• [Excerpted text]
--

Humíllense delante del Señor, y él los exaltará. Santiago 4:10 (NVI)
En nuestra noche de cita, mi esposo Art y yo compramos una tarjeta de cumpleaños para una amiga que no habíamos visto ni hablado en mucho tiempo.
Fue una decisión difícil porque esta amiga ya no estaba en mi vida. Durante una temporada en la que más la necesitaba, había estado extrañamente ausente. También había reclutado a otros para que hicieran lo mismo, y me dolió aún más.
Así que, en un lugar profundo, decidí que esta persona ya no tenía espacio en mi corazón, en mi calendario o en mi lista de tarjetas para enviar en las festividades.
Pero allí estábamos haciendo una excepción. Estaba haciendo espacio para ella, y no estaba del todo segura de por qué lo hacía.
Durante nuestra comida, juntos decidimos qué escribir adentro. Y entonces en algún momento, Art selló el sobre. Puse una estampilla en el sobre, y recuerdo que pensé, Wow... mírame. Soy la persona más madura aquí. Estoy segura de que voy bien con todo esto de la sanación.
Hasta que una hora después, leí un correo electrónico con una noticia frustrante que no tenía nada que ver con la persona a la que habíamos enviado la tarjeta. Me sentí agraviada. Y ese sentimiento de “ofensa” era como un imán que atraía a todos los demás sentimientos de ofensas no resueltas. Aunque la persona a la que le había enviado la tarjeta no tenía nada que ver con el correo electrónico inesperado, la emoción que sentía conectaba los dos eventos como uno solo.
Y por mucho que no quisiera admitirlo, la amargura estaba intensificando.

--

• [Short exercise 1] Copy every line, exactly and only, from the line containing "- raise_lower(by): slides" to the line containing "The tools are", both lines included. Put a running number in front of each line and drop blank lines.

• [Supplied material]
--

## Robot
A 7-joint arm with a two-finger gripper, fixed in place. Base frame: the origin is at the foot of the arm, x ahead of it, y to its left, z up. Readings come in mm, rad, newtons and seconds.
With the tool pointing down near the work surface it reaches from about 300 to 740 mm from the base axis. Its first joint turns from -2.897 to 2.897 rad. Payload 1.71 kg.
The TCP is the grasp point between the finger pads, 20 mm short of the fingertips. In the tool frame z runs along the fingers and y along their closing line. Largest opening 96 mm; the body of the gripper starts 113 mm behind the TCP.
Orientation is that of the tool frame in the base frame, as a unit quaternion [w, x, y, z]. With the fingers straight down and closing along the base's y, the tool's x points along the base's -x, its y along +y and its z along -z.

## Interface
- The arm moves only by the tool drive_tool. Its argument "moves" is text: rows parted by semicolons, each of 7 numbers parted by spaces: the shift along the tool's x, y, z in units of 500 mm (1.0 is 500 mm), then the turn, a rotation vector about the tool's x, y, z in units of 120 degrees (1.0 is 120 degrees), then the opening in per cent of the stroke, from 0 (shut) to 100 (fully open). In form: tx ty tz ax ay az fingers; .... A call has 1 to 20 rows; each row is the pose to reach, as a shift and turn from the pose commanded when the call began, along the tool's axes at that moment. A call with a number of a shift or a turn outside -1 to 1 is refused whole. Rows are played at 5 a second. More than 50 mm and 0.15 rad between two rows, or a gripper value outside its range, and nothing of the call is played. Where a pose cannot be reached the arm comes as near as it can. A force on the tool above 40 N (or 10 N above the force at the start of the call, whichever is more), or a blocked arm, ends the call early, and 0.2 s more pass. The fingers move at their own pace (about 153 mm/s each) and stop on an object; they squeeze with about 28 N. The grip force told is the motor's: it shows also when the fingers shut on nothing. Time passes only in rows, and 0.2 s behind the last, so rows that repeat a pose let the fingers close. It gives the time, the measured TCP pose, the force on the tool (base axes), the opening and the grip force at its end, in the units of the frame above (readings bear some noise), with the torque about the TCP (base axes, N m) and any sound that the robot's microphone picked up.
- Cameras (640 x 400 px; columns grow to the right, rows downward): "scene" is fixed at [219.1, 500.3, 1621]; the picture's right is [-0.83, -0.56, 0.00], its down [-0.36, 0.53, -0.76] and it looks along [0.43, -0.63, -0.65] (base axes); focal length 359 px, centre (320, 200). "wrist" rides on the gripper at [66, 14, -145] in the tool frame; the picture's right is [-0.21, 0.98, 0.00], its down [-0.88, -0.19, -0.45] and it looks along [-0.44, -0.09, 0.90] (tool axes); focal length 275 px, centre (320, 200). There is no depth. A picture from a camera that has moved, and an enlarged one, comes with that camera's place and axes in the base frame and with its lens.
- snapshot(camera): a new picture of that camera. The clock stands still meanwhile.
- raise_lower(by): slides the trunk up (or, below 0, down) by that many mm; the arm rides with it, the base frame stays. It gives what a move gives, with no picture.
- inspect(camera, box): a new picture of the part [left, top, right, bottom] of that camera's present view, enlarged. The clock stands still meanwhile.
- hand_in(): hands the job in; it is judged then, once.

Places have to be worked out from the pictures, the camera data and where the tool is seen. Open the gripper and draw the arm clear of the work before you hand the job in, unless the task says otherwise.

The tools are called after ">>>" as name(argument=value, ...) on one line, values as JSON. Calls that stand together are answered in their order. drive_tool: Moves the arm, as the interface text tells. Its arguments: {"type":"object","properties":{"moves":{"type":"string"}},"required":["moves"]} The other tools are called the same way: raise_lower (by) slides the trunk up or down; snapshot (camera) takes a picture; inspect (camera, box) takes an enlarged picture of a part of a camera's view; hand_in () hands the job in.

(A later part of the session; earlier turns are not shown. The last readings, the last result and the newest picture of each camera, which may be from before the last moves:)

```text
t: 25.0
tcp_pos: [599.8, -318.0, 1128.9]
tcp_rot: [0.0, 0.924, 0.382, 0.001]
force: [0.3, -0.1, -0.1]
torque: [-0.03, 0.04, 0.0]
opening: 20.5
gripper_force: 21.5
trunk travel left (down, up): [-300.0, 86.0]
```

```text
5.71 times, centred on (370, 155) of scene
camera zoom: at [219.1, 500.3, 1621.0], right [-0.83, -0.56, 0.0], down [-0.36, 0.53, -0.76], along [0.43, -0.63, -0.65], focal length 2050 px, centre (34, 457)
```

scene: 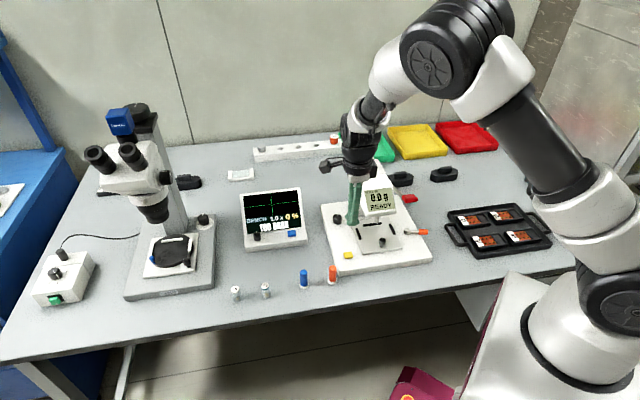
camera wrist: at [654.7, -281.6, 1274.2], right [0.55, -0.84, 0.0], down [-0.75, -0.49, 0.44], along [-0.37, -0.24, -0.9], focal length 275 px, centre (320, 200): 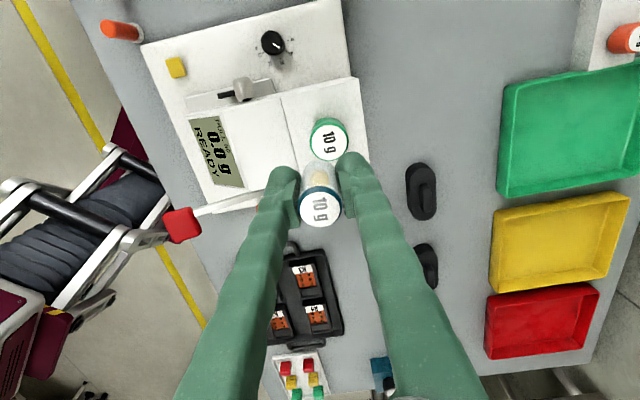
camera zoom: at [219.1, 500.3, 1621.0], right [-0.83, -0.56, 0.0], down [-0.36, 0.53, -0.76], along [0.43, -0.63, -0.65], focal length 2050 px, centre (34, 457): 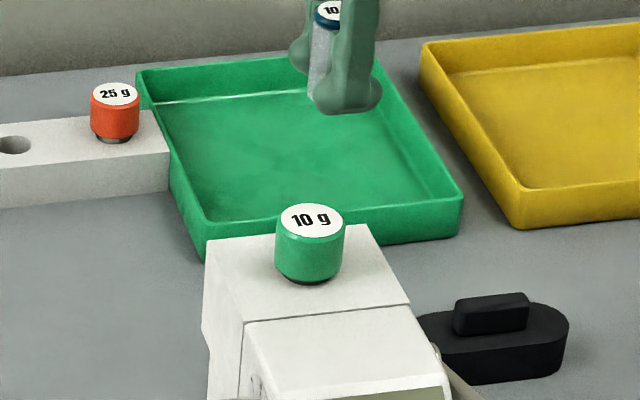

--

• [Short exercise 2] Make a faithful copy of the excerpted text.

• [Task result 1]
1. - raise_lower(by): slides the trunk up (or, below 0, down) by that many mm; the arm rides with it, the base frame stays. It gives what a move gives, with no picture.
2. - inspect(camera, box): a new picture of the part [left, top, right, bottom] of that camera's present view, enlarged. The clock stands still meanwhile.
3. - hand_in(): hands the job in; it is judged then, once.
4. Places have to be worked out from the pictures, the camera data and where the tool is seen. Open the gripper and draw the arm clear of the work before you hand the job in, unless the task says otherwise.
5. The tools are called after ">>>" as name(argument=value, ...) on one line, values as JSON. Calls that stand together are answered in their order. drive_tool: Moves the arm, as the interface text tells. Its arguments: {"type":"object","properties":{"moves":{"type":"string"}},"required":["moves"]} The other tools are called the same way: raise_lower (by) slides the trunk up or down; snapshot (camera) takes a picture; inspect (camera, box) takes an enlarged picture of a part of a camera's view; hand_in () hands the job in.

• [Task result 2]
Humíllense delante del Señor, y él los exaltará. Santiago 4:10 (NVI)
En nuestra noche de cita, mi esposo Art y yo compramos una tarjeta de cumpleaños para una amiga que no habíamos visto ni hablado en mucho tiempo.
Fue una decisión difícil porque esta amiga ya no estaba en mi vida. Durante una temporada en la que más la necesitaba, había estado extrañamente ausente. También había reclutado a otros para que hicieran lo mismo, y me dolió aún más.
Así que, en un lugar profundo, decidí que esta persona ya no tenía espacio en mi corazón, en mi calendario o en mi lista de tarjetas para enviar en las festividades.
Pero allí estábamos haciendo una excepción. Estaba haciendo espacio para ella, y no estaba del todo segura de por qué lo hacía.
Durante nuestra comida, juntos decidimos qué escribir adentro. Y entonces en algún momento, Art selló el sobre. Puse una estampilla en el sobre, y recuerdo que pensé, Wow... mírame. Soy la persona más madura aquí. Estoy segura de que voy bien con todo esto de la sanación.
Hasta que una hora después, leí un correo electrónico con una noticia frustrante que no tenía nada que ver con la persona a la que habíamos enviado la tarjeta. Me sentí agraviada. Y ese sentimiento de “ofensa” era como un imán que atraía a todos los demás sentimientos de ofensas no resueltas. Aunque la persona a la que le había enviado la tarjeta no tenía nada que ver con el correo electrónico inesperado, la emoción que sentía conectaba los dos eventos como uno solo.
Y por mucho que no quisiera admitirlo, la amargura estaba intensificando.